Gather from the material every line that contains the string "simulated".

+ + +

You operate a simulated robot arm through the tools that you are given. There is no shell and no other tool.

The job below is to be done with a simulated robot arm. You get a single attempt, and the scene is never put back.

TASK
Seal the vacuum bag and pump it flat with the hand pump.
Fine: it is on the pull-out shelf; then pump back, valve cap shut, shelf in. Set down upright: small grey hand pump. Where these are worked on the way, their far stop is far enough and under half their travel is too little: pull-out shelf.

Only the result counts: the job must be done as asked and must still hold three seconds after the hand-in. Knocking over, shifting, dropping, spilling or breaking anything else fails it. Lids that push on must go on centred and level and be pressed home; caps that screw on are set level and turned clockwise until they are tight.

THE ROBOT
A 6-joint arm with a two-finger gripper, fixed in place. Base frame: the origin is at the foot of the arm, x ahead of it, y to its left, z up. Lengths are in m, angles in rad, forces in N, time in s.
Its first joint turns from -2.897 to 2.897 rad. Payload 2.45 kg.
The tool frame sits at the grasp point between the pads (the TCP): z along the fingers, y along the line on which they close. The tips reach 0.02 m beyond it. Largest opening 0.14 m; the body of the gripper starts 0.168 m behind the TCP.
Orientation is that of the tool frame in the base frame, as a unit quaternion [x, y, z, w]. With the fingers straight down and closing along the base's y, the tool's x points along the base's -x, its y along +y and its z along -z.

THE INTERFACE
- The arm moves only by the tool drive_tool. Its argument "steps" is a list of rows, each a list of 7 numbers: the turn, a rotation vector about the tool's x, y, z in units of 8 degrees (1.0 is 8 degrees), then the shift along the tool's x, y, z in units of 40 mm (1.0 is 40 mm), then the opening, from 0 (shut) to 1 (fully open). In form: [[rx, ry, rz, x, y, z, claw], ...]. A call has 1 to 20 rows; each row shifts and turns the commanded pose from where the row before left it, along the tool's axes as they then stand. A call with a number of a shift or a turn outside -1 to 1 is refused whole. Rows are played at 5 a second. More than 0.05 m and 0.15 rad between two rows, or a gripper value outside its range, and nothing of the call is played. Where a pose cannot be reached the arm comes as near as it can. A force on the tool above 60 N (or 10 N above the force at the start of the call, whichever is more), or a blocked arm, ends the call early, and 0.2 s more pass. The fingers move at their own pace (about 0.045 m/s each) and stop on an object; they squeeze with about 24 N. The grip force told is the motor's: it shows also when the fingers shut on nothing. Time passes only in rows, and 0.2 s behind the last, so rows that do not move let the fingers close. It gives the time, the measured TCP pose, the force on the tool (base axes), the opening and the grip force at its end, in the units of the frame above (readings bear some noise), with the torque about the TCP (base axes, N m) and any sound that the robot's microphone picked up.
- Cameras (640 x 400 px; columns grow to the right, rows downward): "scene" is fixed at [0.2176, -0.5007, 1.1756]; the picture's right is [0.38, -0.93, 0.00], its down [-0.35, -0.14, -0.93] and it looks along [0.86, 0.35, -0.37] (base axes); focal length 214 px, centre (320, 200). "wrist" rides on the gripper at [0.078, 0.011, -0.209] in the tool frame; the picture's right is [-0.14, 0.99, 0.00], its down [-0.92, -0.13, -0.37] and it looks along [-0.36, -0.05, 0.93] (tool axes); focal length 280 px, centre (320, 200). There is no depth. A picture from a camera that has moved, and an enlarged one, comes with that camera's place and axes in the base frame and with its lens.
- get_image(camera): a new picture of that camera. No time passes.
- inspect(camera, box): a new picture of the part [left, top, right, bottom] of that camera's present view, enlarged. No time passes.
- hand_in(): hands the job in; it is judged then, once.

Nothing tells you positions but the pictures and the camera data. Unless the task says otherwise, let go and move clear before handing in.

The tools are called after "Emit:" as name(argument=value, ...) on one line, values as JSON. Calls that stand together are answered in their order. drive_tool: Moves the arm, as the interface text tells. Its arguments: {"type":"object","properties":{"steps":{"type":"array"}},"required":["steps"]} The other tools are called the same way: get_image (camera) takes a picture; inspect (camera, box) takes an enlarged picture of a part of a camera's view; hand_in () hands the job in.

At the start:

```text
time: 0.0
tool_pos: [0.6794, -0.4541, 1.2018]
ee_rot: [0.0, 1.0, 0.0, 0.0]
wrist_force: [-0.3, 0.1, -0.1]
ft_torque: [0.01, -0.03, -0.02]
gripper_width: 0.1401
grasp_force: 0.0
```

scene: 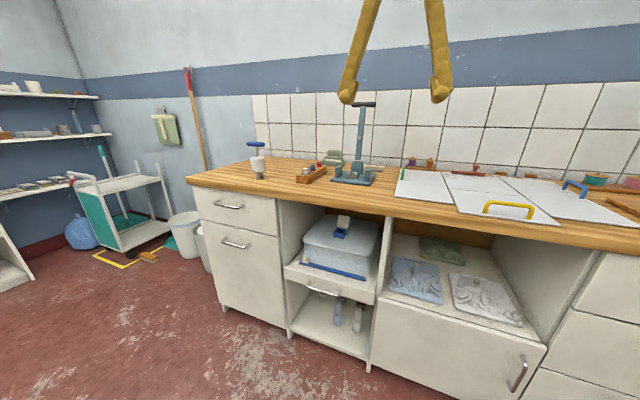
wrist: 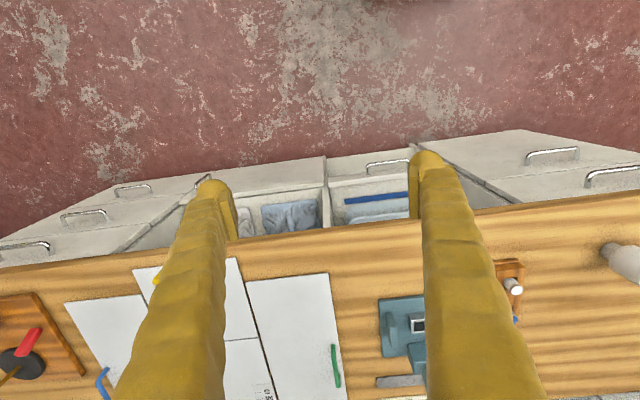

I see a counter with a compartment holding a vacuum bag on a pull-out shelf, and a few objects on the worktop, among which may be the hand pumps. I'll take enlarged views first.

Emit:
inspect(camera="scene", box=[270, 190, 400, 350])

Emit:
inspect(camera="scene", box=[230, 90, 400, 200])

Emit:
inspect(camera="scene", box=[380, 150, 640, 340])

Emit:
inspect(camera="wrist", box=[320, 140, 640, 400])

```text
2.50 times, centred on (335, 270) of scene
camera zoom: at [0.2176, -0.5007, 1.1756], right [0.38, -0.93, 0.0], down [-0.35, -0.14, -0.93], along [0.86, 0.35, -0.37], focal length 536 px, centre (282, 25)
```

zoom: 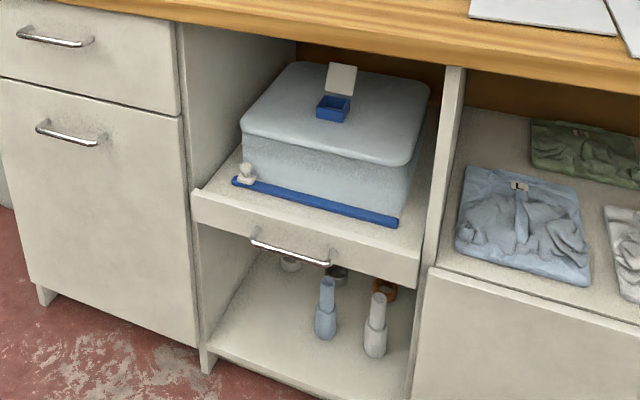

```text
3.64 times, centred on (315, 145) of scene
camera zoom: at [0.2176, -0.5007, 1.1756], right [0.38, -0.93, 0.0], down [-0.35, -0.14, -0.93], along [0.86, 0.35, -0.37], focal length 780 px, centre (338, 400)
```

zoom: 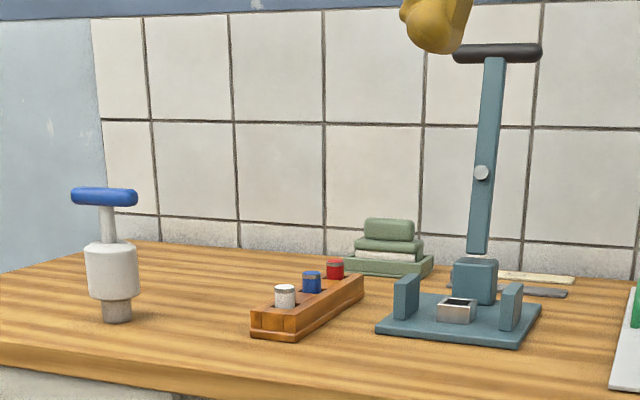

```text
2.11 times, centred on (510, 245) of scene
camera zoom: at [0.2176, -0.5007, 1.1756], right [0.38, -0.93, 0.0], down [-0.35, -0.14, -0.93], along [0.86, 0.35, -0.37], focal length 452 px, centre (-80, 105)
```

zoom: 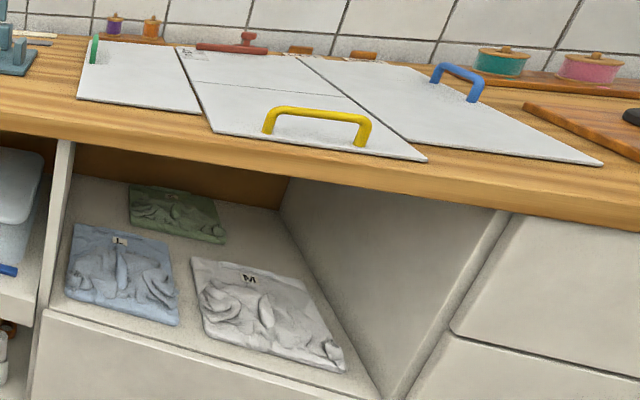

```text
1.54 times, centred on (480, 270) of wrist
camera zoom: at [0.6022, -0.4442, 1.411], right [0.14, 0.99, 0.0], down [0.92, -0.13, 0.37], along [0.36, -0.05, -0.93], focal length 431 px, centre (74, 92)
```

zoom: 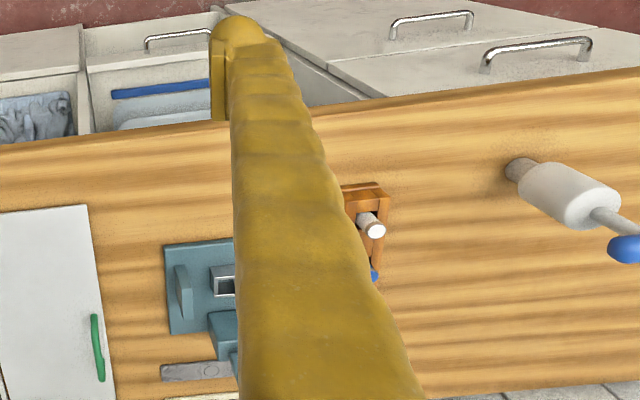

+ + +

Expected output.
You operate a simulated robot arm through the tools that you are given. There is no shell and no other tool.
The job below is to be done with a simulated robot arm. You get a single attempt, and the scene is never put back.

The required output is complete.